Not only are the players Gruden puts on the field performing poorly, the one star he did have, linebacker Khalil Mack, was traded to the Chicago Bears just before Week 1, only for Gruden to lament how difficult it was to find a great pass rusher. Mack has five sacks in five games this year; Oakland’s defenders have seven total.

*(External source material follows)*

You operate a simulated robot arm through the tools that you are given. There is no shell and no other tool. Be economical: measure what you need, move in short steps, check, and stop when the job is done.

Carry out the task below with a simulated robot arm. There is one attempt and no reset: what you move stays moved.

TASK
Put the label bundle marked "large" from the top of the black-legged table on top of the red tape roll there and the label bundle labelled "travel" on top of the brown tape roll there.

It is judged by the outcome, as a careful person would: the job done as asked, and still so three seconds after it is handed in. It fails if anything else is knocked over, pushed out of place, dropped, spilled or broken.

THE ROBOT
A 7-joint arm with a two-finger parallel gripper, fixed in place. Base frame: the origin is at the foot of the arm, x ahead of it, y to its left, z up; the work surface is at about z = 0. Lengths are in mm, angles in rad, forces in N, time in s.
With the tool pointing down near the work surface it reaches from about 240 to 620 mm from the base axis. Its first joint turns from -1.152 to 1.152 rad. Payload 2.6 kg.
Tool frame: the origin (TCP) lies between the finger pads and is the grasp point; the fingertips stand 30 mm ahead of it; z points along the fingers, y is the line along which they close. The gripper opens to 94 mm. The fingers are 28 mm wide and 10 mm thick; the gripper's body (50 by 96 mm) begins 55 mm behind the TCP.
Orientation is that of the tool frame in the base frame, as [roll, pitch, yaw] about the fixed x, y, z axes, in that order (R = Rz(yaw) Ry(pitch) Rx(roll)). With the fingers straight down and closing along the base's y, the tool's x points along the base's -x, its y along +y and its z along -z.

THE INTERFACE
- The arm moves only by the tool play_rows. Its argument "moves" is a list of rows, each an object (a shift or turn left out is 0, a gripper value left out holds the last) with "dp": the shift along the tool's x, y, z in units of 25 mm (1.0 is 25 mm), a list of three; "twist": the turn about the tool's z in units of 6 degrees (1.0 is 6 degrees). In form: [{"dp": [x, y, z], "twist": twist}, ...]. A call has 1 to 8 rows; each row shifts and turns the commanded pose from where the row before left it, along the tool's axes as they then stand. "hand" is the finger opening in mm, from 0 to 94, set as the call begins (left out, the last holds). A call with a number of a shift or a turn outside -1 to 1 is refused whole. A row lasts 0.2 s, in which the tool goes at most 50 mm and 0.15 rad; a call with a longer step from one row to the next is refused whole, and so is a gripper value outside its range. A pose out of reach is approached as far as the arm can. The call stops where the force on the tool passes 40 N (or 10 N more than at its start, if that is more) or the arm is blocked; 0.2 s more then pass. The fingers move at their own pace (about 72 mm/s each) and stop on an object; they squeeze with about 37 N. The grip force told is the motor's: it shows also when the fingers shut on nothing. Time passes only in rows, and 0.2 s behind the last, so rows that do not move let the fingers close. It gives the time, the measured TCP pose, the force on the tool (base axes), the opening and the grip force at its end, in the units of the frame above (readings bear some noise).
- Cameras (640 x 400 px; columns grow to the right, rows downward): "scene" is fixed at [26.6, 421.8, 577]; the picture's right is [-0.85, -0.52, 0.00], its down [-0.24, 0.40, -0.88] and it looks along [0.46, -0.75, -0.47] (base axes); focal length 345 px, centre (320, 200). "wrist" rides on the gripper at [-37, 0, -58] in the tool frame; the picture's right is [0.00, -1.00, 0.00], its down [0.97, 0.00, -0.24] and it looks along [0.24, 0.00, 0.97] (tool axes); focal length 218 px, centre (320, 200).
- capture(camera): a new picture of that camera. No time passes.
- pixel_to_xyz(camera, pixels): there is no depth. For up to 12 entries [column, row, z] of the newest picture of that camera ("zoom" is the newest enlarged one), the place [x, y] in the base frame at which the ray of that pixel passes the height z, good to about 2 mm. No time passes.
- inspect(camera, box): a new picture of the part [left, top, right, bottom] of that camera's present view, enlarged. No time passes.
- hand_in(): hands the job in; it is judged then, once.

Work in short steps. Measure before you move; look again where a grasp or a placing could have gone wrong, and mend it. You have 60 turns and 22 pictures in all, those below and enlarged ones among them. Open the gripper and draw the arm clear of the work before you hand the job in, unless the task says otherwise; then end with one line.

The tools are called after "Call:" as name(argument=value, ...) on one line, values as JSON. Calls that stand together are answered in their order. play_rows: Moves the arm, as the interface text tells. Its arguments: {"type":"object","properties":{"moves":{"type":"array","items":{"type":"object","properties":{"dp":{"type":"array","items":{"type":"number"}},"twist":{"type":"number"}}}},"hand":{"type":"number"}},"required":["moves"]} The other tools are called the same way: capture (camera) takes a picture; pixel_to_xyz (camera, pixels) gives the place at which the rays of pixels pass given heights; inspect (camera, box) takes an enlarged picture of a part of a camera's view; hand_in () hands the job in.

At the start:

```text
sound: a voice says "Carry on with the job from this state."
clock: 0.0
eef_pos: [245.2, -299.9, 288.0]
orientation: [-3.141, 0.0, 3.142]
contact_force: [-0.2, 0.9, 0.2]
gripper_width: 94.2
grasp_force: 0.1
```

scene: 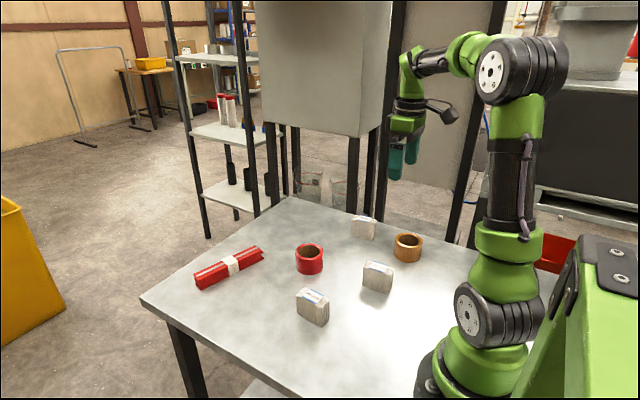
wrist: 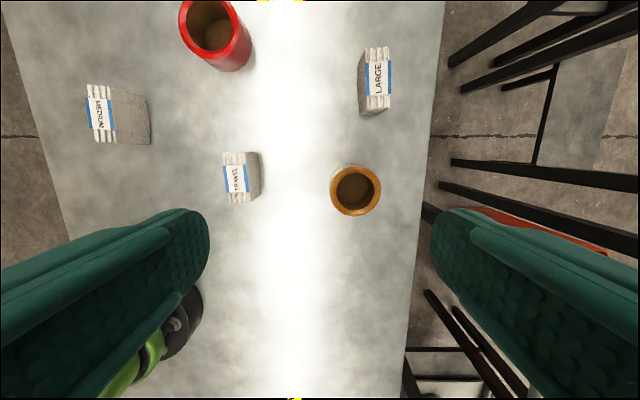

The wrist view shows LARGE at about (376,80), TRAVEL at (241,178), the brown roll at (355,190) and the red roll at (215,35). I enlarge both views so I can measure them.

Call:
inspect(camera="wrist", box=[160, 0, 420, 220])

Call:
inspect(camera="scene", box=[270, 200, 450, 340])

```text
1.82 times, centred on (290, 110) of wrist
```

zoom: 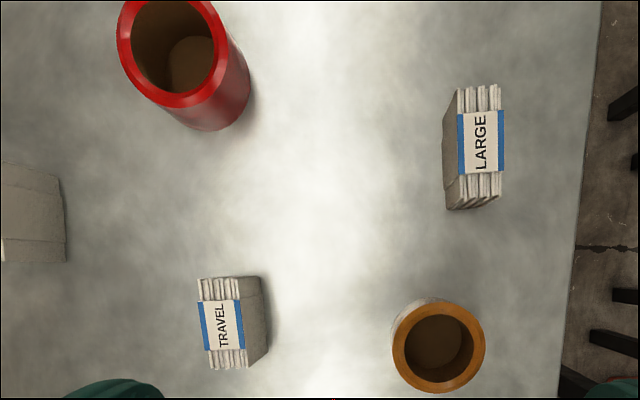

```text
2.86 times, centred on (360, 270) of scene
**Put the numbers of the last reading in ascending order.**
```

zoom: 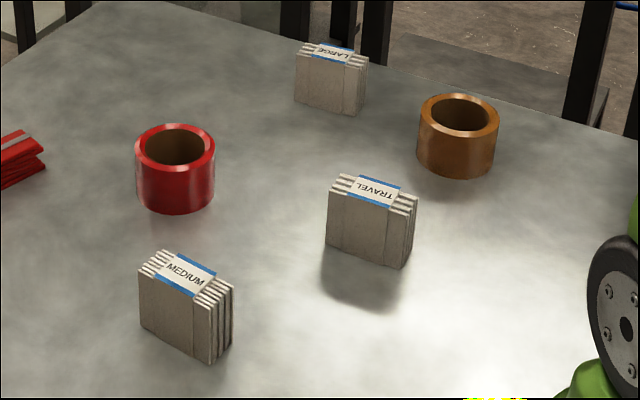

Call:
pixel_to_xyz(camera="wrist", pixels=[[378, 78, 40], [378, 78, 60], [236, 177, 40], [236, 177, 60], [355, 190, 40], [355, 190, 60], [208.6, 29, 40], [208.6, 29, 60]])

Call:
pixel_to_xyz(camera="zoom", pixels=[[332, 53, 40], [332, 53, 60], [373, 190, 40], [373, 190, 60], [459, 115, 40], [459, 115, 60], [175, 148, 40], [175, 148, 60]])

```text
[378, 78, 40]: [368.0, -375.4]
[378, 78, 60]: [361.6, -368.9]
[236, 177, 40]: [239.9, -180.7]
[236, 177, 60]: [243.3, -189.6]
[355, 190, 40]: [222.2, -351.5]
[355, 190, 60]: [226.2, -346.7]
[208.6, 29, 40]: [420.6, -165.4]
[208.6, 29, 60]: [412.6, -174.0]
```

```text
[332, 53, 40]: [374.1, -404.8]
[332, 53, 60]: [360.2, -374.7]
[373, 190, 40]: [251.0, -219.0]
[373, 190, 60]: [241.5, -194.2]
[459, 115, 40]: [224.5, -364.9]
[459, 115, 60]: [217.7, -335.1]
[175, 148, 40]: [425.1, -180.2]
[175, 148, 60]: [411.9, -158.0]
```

The question is how Gruden can turn it around. If Carr and Cooper are healthy, the Raiders should consider taking more shots down the field. While the Raiders have embraced the short throws of the West Coast offense, the league’s top offenses tend to throw downfield far more often. Two of the NFL’s top passing offenses, the Chiefs and Falcons, rank second and fourth for air yards per attempt, targeting receivers at least nine yards past the line of scrimmage. Oakland ranks last (6.1 air yards per attempt). The Saints, Chiefs, Chargers and Rams also rank highly for passer rating on deep throws (those of 20 or more yards), while the Raiders rank 23rd, their 74.1 passer rating well below the league average (91.6).
A sputtering offense and a bad defense is causing the Raiders to be outscored by nearly eight points per game after adjusting for strength of schedule, the eighth-worst adjusted point differential in franchise history. Not exactly the way you want the guy has the final say on all personnel matters to start the first season of a 10-year, $100 million deal.